One initiative undertaken by the ILO in the Asia and Pacific region, for example, has seen the development and publication of a new training manual, Work adjustment for recycling and managing waste (WARM), specifically focused on workers engaged in collecting waste. WARM, which has been piloted in Fiji and is now being used in other Asian and Pacific countries, looks at ways in which community energy can be engaged to help ensure safer recycling and waste handling by workers.

Initiatives such as these are multiplying rapidly, as ILO constituents across the world, from Bangladesh to Kenya and Guyana, look for guidance and direct support to address the employment and social dimensions of climate change and a greener economy. The Green Jobs Programme in response is growing in scope and scale, and (with the International Training Centre in Turin) is putting particular emphasis on knowledge management and capacity building throughout the ILO and the UN system.

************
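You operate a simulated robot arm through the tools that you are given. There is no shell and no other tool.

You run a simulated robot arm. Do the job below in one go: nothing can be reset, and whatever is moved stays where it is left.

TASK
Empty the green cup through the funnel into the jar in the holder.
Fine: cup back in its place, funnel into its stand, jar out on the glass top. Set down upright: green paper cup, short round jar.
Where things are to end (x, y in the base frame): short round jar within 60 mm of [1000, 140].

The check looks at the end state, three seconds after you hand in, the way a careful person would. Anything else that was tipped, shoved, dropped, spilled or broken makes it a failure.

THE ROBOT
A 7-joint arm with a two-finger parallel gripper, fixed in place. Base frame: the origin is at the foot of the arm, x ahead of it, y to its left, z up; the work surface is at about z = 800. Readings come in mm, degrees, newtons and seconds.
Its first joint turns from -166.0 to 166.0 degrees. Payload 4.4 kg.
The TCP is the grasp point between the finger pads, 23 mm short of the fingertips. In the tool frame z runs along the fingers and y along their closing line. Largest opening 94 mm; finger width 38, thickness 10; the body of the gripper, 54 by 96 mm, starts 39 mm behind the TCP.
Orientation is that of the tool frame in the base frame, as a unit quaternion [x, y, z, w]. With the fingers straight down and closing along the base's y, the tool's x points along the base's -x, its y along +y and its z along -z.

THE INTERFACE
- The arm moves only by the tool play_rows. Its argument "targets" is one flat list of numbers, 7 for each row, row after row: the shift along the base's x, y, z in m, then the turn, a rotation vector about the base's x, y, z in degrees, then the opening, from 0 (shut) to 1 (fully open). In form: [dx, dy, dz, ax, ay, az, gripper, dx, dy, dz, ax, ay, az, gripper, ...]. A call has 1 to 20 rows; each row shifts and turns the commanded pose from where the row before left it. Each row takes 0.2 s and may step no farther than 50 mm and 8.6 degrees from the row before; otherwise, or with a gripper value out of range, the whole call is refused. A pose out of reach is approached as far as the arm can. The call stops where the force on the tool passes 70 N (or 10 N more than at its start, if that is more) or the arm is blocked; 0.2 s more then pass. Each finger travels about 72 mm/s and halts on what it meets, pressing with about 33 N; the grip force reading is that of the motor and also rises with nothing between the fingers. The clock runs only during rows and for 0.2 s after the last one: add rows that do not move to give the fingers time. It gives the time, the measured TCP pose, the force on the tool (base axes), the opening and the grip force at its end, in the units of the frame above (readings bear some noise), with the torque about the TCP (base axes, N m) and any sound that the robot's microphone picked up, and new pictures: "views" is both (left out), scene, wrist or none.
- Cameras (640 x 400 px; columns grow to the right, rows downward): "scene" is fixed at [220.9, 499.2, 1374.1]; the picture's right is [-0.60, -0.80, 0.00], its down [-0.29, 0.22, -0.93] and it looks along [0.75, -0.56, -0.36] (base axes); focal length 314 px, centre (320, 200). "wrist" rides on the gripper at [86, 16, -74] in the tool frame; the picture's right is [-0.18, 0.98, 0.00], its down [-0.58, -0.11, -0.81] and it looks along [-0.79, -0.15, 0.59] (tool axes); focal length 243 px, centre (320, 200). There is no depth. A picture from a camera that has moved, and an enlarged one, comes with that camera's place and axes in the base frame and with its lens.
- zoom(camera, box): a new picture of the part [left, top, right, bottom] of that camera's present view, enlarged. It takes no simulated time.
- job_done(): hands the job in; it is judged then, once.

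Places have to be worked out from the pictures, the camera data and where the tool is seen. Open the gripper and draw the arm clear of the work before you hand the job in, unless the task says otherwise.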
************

For Kees van der Ree and other colleagues at the ILO engaged in these initiatives, the message is the importance of integrating the Green Jobs Initiative with the ILO’s call for decent work. “Climate change is much more than an environmental issue, we’re looking at a major transformation of economies and of societies. The shift to a low-carbon and sustainable society must be as equitable as possible,” he says. “Green jobs relate to two big ethical questions: one is social justice and the other is climate change and an environment which is sustainable for humans in the long term. I think one cannot be achieved without the other.”

1 ILO, UNEP, IOE, ITUC: Green jobs: Towards decent work in a sustainable, low-carbon world (Geneva, 2008).